--- start of Information shown ---
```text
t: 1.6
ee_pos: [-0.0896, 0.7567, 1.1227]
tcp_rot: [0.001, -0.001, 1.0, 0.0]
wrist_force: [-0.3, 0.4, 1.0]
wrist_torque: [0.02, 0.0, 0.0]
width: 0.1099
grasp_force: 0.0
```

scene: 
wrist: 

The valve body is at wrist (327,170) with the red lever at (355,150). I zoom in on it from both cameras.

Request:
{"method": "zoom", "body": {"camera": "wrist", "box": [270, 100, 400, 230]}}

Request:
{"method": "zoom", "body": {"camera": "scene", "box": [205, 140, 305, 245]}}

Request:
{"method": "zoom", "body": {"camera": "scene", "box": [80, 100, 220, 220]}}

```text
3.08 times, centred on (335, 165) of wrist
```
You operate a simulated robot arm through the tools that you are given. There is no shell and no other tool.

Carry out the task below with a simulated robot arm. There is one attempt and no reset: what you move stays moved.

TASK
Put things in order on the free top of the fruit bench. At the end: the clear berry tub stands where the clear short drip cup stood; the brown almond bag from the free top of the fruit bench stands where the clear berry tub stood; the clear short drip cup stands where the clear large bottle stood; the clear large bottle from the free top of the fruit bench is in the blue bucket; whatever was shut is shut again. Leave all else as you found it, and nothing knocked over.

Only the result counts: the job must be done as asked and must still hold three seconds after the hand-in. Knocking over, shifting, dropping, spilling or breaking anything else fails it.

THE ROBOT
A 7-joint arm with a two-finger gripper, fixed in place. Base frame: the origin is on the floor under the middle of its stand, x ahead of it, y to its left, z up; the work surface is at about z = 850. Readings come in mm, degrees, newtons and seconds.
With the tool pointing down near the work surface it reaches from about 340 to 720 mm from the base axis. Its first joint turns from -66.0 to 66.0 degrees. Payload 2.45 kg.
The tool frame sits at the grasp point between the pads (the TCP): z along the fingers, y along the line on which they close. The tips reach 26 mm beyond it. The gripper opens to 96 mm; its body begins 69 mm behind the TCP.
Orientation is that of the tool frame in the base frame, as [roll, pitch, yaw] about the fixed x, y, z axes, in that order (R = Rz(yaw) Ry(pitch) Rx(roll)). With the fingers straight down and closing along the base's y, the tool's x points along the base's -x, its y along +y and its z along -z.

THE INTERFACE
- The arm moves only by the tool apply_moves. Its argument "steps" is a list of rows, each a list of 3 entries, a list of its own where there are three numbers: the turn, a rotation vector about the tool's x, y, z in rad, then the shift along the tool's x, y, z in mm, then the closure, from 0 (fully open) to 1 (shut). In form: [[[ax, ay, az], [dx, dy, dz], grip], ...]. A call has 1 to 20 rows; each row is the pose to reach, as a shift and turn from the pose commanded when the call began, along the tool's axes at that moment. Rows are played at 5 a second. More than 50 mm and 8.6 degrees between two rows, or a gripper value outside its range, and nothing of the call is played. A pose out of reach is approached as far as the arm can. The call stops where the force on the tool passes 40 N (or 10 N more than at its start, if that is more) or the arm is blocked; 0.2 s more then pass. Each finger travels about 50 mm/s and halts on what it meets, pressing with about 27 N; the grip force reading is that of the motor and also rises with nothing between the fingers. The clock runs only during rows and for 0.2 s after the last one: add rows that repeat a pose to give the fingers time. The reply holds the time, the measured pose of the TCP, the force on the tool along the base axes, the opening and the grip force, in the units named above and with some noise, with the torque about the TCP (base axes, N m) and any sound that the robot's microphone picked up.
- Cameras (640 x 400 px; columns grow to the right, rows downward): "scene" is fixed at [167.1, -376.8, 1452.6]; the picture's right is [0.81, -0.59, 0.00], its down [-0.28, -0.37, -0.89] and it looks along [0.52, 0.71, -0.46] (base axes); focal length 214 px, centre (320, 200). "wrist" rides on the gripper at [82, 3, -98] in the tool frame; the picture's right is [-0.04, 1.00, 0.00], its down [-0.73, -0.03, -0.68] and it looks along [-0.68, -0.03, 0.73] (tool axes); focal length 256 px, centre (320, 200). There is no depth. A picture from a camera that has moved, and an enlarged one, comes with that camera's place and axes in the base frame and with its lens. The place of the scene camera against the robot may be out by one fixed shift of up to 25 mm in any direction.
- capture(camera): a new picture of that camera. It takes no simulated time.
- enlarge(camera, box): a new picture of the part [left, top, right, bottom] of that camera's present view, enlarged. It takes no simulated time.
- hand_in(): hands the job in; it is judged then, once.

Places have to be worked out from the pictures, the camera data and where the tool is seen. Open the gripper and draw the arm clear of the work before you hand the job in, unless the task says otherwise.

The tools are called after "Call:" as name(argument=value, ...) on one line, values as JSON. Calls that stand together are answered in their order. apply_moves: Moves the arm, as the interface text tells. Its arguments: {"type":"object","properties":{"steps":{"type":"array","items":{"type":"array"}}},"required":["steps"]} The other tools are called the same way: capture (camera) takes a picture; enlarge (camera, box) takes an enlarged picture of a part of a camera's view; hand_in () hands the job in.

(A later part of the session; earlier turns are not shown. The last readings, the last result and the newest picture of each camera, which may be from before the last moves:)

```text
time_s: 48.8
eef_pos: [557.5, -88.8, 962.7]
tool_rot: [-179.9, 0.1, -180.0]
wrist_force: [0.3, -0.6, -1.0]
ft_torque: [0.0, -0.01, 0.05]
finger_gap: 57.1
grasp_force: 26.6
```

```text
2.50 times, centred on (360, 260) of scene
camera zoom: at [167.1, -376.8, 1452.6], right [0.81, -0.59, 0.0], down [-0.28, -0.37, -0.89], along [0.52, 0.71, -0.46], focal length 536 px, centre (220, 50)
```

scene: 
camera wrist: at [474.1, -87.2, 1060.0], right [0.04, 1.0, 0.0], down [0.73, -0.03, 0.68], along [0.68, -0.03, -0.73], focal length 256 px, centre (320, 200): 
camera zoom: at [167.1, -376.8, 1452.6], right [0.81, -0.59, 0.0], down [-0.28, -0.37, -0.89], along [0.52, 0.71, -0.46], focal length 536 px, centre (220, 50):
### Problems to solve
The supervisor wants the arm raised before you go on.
--- end of Information shown ---
--- start of Quoted text ---
This article focuses on the ‘poetics’ of the Theatre of the Oppressed. These are a set of forms and techniques that challenged the traditional model of theatre. Coudray argues that the key to Boal’s politics lay in the form and the process over the content of the plays.

The context for Boal’s work is inseparable from the military dictatorships that dominated in South America during the early to mid-1970s. Boal himself was a Brazilian often working in exile in Argentina and elsewhere, and the attraction to working in theatre lay in its ability to act as a political vehicle when other vehicles were foreclosed.

In subsequent decades Boal’s own work has moved closer to the centre ground politically, but his participatory techniques and poetics remain important in looking at how we can use theatre as a space onto which we can project political conflicts.

Rethinking the Theatre of the Oppressed

The Theatre of the Oppressed was an ‘arsenal’ of dramatic techniques developed by the Brazilian stage director Augusto Boal (1931-2009) in the mid-1970s. It included Forum Theatre and the Invisible Theatre along with less well-known projects including the Newspaper Theatre and the Image Theatre. The projects were set up by Augusto Boal, who began his career in the 1950s. He had spent the previous twenty years in theatre, implementing new ways to stage ‘popular theatre’1, making a significant contribution to the development of avant-garde theatrical art in Brazil. At this point he decided to break with the official Theatre to turn his attention to develop the Theatre of the Oppressed (TO). TO has subsequently become well-known and respected around the world, and his techniques have widely spread since the late 1970s. Boal’s refusal to copyright his ‘arsenal’ of techniques has enabled it to spread and influence hundreds, if not thousands of actors, teachers and activists.

Given the decades that have passed since the development of TO and the publication of Boal’s main works, not to mention the slow decline of activist and far-left art more generally, why discuss the TO now? Many of those who once defended activist theatre, and the revolutionary perspectives it was based upon, have since changed sides, and never let an opportunity pass to denigrate such practices. Others, who have retained their radicalism, criticise the TO for being insufficiently political, radical, Marxist or revolutionary. While among its supporters, TO and Boal’s charisma inspire absolute and uncritical fascination, the indifference of most academics and activists has meant that the true importance of TO has yet to be explored.
--- end of Quoted text ---
### Problems to solve
- A) Retype the section of the quoted text that opens with "This article focuses" and closes with "project political conflicts.".
- B) Carry the quoted text on from its last sentence.

### The results
- A)
This article focuses on the ‘poetics’ of the Theatre of the Oppressed. These are a set of forms and techniques that challenged the traditional model of theatre. Coudray argues that the key to Boal’s politics lay in the form and the process over the content of the plays.

The context for Boal’s work is inseparable from the military dictatorships that dominated in South America during the early to mid-1970s. Boal himself was a Brazilian often working in exile in Argentina and elsewhere, and the attraction to working in theatre lay in its ability to act as a political vehicle when other vehicles were foreclosed.

In subsequent decades Boal’s own work has moved closer to the centre ground politically, but his participatory techniques and poetics remain important in looking at how we can use theatre as a space onto which we can project political conflicts.

- B)
If TO can be considered as political drama and revolutionary or emancipatory practice, it is not so much due to the social issues addressed on stage, to the politically engaged content or to the fact that it pretends to be a ‘rehearsal of revolution2’; rather it lies in the process of its production as theatre, or its ‘poetics’. Above all, the originality and its radicalism of TO derived from its ‘poetics of the oppressed’: it was conceived as a theatrical method, enabling ordinary people (often from oppressed groups) who were neither professional actors nor artists, collectively to make use of a set of techniques that brought to light systemic exploitation and oppression as a spur to overcome such situations in everyday life. To do so, Boal had to break with institutional theatre and professional actors.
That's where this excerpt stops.